The IRS claims that 12 of 20 major IT investments were within 10 percent of cost and schedule estimates or significantly below cost between October 2011 and October 2012. Of the other eight investments, three were significantly above cost and five were significantly behind schedule, and five of the eight had significant variances for one month.

But because those conclusions are based on inconsistent metrics, auditors say they aren't necessarily accurate. Schedule variances can only be determined from reliable cost and schedule estimates and consistent processes for comparing actual and projected amounts--two things IRS is lacking, says the report.

The agency used the GAO's cost guide and schedule guide, which outline best practices for developing estimates, for several programs, says the report. But in other cases IRS determined variances using projected information for in-process activities, but the agency's guidance did not specify how projected amounts should be determined.

According to GAO, a reliable cost estimate should be comprehensive, well-documented, accurate, and credible.
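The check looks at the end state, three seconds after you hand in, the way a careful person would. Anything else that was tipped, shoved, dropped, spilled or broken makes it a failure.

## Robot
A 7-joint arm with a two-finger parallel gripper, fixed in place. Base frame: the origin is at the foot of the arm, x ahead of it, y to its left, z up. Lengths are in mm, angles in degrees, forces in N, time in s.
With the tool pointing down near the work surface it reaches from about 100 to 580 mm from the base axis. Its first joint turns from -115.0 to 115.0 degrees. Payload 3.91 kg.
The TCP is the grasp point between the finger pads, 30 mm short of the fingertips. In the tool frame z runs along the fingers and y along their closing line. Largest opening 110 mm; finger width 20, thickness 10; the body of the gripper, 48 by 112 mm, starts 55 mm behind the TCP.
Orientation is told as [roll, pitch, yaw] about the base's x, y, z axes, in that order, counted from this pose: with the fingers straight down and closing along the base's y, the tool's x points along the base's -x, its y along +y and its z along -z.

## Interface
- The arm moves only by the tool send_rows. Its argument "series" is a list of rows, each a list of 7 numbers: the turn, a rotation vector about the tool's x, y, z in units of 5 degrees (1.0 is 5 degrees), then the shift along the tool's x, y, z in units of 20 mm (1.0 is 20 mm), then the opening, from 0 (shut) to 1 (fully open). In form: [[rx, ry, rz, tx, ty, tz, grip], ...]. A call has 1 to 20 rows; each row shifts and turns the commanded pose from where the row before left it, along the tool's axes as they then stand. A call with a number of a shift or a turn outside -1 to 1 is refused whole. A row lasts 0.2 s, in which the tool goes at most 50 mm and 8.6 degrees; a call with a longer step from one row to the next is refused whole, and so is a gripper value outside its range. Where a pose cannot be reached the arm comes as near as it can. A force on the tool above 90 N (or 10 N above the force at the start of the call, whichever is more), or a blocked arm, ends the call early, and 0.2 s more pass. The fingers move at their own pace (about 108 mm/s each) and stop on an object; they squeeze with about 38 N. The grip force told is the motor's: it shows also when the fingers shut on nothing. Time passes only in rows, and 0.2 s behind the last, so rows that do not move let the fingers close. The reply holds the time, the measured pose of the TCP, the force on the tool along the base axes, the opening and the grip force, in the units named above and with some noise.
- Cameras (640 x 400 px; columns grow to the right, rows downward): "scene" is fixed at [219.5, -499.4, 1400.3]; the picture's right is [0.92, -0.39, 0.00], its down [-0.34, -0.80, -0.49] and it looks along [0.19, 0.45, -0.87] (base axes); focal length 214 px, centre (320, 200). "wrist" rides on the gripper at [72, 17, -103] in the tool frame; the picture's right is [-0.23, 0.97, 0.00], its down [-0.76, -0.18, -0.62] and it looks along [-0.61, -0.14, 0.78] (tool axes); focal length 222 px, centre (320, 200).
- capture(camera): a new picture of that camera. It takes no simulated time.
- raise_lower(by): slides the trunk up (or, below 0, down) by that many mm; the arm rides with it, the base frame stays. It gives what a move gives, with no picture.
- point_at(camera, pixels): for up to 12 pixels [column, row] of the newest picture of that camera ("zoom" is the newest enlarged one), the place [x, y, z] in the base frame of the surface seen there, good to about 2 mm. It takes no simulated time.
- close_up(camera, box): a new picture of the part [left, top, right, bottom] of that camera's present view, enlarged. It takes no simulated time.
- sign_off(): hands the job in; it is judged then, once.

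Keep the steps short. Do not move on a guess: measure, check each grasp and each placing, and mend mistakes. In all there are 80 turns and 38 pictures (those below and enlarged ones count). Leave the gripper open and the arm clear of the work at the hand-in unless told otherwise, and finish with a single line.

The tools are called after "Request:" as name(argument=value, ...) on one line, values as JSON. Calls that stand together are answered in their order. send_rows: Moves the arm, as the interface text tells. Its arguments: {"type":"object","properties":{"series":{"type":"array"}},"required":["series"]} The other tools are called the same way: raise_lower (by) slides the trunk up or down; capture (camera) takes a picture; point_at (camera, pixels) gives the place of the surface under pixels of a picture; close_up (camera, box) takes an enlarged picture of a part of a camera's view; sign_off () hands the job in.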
Auditors found that six investments of seven in a sample at least minimally met all four characteristics of a reliable cost estimate. All seven investments in the sample at least minimally met the criteria for a well-constructed and controlled schedule estimate, according to GAO.

Report authors recommend the IRS improve the reliability of reported cost and schedule variance information by ensuring each investment has a reliable cost estimate, revising schedules so they are well-constructed and controlled, updating project performance information 60 days after completion of an activity, and crafting best practices guidance.

This guidance should outline how to evaluate critical paths for projected schedules, use earned value management data, compare completed work to the remaining budget, assess resources needed to complete remaining work and estimate future conditions, write auditors.

In a written response to the report, the IRS agreed with all the recommendations, except that it use earned value management data as a best practice to determine projected cost and schedule amounts. The agency said the cost and burden to use earned value management data outweigh the value added. Auditors, however, disagree with the agency's stance.